Reliability-Based Design Optimization of Chemically Stabilized Coal Gangue

Abstract

Abstract The coal gangue (CG) is a noncombustible waste mechanically separated from coal during the sorting or coal washing phase of mining. Because of the negative implications of unscientific disposal of CG, there is a need to utilize it in bulk civil engineering works. More precisely, the application of CG in earthworks facilitates its bulk application. The present study aims to evaluate the unconfined compressive strength (UCS) characteristics of lime- and gypsum-treated CG. The lime and gypsum dosages were varied from 2 to 6 % and 0.5 to 1.5 %, respectively. The influence of lime and gypsum addition on the UCS was evaluated for varying curing periods (CPs) of 7, 14, and 28 days. An exponential model is developed to evaluate UCS based on the experimental data using lime content, gypsum content, and CP. Further, attempts were made to estimate the optimum amounts of lime and gypsum content for satisfactory UCS performance of stabilized CG using target reliability-based design optimization (TRBDO).

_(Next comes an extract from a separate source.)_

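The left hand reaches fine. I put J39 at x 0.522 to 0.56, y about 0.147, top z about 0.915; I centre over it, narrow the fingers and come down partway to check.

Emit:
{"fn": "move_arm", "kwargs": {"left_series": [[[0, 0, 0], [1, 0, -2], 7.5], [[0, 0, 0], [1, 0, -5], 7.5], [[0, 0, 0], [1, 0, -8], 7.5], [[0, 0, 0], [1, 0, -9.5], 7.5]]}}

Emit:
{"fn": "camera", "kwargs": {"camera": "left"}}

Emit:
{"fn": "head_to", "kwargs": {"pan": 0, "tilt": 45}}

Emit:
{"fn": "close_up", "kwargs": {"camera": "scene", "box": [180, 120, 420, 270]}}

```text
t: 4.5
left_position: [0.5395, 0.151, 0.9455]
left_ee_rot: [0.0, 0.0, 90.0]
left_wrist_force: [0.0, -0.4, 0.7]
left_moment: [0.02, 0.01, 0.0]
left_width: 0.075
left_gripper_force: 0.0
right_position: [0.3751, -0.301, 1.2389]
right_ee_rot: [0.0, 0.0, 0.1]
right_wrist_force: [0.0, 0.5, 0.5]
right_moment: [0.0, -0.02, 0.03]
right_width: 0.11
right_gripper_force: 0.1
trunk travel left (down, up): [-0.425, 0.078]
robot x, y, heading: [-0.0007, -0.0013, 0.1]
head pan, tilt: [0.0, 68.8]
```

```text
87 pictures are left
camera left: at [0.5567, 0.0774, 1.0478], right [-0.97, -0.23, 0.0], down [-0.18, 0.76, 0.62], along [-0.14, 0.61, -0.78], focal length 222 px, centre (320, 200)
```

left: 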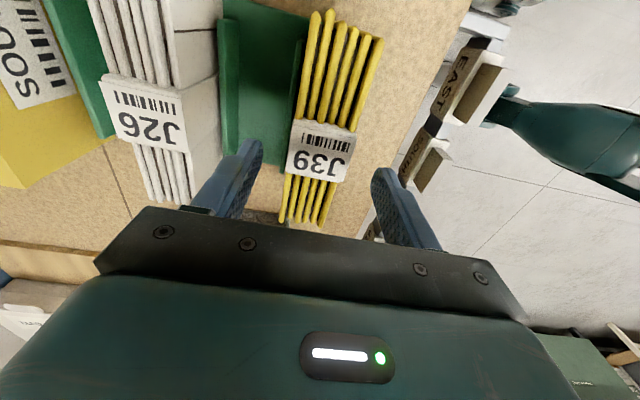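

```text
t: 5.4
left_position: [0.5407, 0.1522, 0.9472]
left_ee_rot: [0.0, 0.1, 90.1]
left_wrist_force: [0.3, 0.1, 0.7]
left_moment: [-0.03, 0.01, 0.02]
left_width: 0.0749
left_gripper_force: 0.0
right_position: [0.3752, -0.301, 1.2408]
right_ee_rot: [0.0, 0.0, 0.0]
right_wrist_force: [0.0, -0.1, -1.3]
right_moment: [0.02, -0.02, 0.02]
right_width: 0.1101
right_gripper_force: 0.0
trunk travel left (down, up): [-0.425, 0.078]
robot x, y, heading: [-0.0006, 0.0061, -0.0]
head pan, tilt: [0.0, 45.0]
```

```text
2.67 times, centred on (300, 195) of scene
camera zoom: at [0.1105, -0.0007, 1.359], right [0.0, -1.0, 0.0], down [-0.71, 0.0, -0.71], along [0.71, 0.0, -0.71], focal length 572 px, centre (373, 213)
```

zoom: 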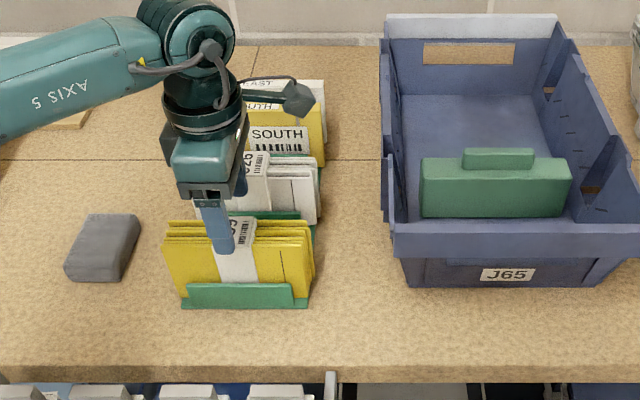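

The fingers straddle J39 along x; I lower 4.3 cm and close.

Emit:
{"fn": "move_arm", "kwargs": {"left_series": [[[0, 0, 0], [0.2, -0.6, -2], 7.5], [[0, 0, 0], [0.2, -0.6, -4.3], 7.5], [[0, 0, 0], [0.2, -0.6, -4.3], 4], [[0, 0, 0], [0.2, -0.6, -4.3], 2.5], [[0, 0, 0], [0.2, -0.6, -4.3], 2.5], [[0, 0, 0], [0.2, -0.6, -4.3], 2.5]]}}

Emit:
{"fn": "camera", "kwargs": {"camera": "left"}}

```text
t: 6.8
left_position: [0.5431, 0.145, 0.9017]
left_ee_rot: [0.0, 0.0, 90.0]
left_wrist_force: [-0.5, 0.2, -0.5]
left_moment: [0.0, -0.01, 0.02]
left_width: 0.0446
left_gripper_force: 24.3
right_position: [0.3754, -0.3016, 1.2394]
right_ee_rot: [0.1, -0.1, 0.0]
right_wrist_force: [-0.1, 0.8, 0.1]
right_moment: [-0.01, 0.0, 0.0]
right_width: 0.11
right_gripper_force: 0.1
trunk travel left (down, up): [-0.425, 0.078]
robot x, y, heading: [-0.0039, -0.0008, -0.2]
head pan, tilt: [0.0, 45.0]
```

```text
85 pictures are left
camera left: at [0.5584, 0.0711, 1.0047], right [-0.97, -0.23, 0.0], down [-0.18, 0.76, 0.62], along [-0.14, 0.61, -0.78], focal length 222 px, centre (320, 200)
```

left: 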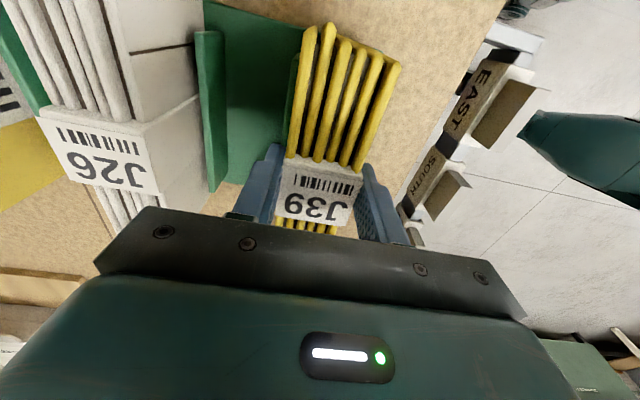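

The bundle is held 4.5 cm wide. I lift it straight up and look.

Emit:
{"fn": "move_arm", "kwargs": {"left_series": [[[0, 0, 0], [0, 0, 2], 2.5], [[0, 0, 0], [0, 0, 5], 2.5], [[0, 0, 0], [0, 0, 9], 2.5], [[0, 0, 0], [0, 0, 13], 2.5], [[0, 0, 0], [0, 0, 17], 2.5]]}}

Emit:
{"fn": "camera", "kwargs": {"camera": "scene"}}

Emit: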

Furthermore, carbon footprint analysis (CFA) was performed to quantify the environmental benefits attainable by applying CG as subbase material in the pavement. The results showed that the maximum dry density increased from 1.74 to 1.84 g/cc for 4 % lime addition. The UCS of CG linearly increased with an increase in lime dosage, gypsum dosage, and CP. The highest increment of 1,050 % was attained for 1.5 % gypsum and 6 % lime addition. The CFA results indicate that CG’s procurement (embodied) emissions are substantially higher, with an 88 % share in overall emissions. From the reliability studies, it is noted that the TRBDO is helpful in predicting the optimum dosages of lime and gypsum for the satisfactory performance of pavements.